When someone is familiar to us, Amy, we may need to see him through the eyes
of a third person before we realize how lucky we are. A classmate in my study
group often stayed for dinner with us. She was brilliant, gorgeous and engaged,
and her visits brightened our home. It was she whose insistence during the first
month of law school led us to scrub our toilet bowl. (We’d thought the
color was permanent.) Whenever she spoke to me of Al, she used nothing but terms
of affection and respect. She saw him as manly. She helped me to form a respect
for Al. Because he impressed her, I had to take him seriously.

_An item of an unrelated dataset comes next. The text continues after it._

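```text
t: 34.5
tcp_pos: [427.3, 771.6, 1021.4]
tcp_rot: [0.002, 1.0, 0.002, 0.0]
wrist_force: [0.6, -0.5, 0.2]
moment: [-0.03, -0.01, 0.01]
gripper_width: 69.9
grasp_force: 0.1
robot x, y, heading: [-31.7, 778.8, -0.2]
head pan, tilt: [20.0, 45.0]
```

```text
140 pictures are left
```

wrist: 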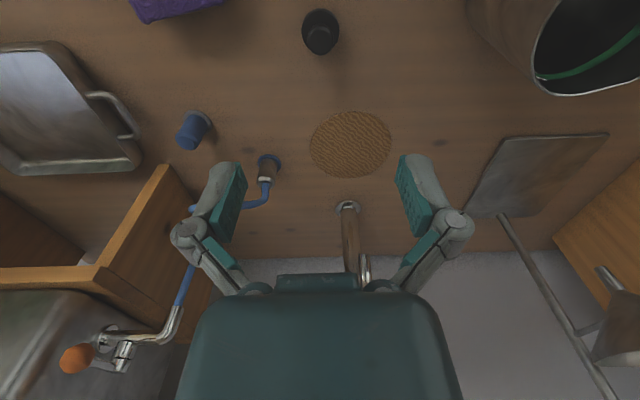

You see, Amy, I grew up learning not to take anyone seriously. My mother taught
me to believe that a person’s self-image was the same as the belittling
image she had taught me to impose on them. (My mother and I are not alone; I
have just described this nation’s foreign policy.) Relations with Al would
have quickly deteriorated the way previous roommate relations had for me, were
it not that I was ready to grow, that a classmate who respected him showed me
the way, and that Al was uniformly nice to me.
Let me close by recounting a warm spring day at the end of school. Al already
had a job waiting for him in Philadelphia, and of course I did not know, but
I would hear the next week from a job I wanted in Michigan. Lately, Al and I
had taken to smoking miniature cigars, Middleton Cherries and Have-a-Tampas,
because we were glad to be graduating. Neither of us liked tobacco, and we stopped
a few days later. That morning, my car of eight months woke up with its first
flat tire. As I could remember nothing of what I’d learned about fixing
flats, Al agreed to help. We walked outside, I went to the trunk for the jack,
and then I noticed him lighting a cigar. Aren’t you going to help me?
I asked. Sure, he said. My job is to moke this cigar while I tell you what to
do. And he did. I remember him beaming, playing the supervisor while his roomie
labored.
Years later, when I married, I recognized the feeling of being home.